___ SOURCE EXCERPT
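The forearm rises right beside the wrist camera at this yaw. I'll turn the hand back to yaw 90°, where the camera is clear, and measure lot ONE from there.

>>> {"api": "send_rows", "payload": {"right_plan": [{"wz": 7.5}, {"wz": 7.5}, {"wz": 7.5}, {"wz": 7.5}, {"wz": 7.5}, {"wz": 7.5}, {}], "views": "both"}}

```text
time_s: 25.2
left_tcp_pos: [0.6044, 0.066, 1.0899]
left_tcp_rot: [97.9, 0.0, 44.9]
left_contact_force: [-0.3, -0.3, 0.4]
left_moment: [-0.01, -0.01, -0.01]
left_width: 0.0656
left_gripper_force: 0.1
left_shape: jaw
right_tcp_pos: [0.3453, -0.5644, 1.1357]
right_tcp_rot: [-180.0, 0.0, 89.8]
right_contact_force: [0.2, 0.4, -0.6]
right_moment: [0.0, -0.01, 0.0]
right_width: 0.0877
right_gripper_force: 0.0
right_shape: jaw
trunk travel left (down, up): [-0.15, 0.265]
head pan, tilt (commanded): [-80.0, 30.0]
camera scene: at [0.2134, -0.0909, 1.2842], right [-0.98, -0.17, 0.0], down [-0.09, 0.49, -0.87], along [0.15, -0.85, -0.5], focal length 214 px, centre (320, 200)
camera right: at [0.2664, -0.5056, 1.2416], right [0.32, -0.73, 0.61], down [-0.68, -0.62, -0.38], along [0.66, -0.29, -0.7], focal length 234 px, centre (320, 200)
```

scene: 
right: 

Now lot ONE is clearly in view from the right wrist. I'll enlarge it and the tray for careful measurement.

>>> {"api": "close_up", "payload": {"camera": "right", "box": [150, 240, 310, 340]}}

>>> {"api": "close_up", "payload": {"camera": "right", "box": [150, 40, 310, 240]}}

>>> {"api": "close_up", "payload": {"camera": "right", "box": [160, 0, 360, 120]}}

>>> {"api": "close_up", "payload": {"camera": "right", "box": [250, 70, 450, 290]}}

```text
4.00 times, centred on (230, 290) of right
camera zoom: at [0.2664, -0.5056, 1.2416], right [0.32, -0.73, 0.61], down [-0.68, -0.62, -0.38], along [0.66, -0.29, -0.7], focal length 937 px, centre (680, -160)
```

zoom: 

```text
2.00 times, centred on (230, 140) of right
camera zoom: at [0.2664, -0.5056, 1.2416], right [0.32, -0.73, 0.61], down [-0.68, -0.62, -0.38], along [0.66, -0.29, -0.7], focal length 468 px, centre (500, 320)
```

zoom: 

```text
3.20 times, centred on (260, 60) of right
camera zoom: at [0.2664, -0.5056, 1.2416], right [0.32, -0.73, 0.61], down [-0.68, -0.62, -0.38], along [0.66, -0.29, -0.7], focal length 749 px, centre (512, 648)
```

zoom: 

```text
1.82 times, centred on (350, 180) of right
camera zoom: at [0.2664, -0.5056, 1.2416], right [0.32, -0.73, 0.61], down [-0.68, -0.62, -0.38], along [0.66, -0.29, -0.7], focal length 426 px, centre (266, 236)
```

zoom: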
______
> _WORK TO COMPLETE_
Copy out every line from the data above that has "scene" in it.

> _EXERCISE OUTPUT_
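camera scene: at [0.2134, -0.0909, 1.2842], right [-0.98, -0.17, 0.0], down [-0.09, 0.49, -0.87], along [0.15, -0.85, -0.5], focal length 214 px, centre (320, 200)
scene: 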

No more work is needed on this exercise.